> [EXERCISE MATERIAL]:
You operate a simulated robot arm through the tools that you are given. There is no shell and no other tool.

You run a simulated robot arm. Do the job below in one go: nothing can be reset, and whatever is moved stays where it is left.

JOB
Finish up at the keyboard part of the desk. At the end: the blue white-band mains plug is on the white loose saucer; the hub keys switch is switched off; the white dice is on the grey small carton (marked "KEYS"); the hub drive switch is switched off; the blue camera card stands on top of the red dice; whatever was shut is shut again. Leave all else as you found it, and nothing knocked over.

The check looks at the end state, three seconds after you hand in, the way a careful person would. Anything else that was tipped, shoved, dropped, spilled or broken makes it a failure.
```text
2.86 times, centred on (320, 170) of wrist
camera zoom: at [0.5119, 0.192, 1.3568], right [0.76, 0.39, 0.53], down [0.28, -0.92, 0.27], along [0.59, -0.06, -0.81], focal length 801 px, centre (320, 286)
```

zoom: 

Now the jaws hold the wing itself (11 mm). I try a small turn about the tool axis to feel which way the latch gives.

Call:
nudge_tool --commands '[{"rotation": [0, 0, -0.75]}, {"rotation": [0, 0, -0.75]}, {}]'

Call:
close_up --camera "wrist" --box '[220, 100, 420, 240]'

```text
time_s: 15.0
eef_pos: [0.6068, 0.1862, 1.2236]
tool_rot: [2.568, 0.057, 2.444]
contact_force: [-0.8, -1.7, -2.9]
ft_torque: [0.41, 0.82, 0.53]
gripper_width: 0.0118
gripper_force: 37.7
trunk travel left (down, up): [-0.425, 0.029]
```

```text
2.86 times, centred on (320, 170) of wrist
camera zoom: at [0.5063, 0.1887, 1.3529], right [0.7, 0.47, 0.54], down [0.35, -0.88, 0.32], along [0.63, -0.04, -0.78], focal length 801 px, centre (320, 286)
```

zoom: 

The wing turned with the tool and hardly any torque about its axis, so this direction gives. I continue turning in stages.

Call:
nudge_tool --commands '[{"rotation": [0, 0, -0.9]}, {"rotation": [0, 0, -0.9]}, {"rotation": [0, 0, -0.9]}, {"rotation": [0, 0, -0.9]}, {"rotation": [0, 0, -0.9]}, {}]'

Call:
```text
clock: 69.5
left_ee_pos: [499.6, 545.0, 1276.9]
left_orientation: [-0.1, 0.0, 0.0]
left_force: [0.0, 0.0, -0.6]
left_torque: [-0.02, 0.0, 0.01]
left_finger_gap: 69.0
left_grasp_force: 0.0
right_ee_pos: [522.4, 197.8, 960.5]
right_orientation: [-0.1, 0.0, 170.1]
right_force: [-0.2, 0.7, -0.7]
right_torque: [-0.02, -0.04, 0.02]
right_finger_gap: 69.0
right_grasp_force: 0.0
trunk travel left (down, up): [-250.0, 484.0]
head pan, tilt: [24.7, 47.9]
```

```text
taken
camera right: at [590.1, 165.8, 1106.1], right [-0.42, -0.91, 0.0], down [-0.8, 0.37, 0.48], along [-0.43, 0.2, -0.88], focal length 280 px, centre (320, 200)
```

> [TO BE DONE]:
List every line from the entries above in which "focal" appears.

> [ANSWER BELOW]:
camera zoom: at [0.5119, 0.192, 1.3568], right [0.76, 0.39, 0.53], down [0.28, -0.92, 0.27], along [0.59, -0.06, -0.81], focal length 801 px, centre (320, 286)
camera zoom: at [0.5063, 0.1887, 1.3529], right [0.7, 0.47, 0.54], down [0.35, -0.88, 0.32], along [0.63, -0.04, -0.78], focal length 801 px, centre (320, 286)
camera right: at [590.1, 165.8, 1106.1], right [-0.42, -0.91, 0.0], down [-0.8, 0.37, 0.48], along [-0.43, 0.2, -0.88], focal length 280 px, centre (320, 200)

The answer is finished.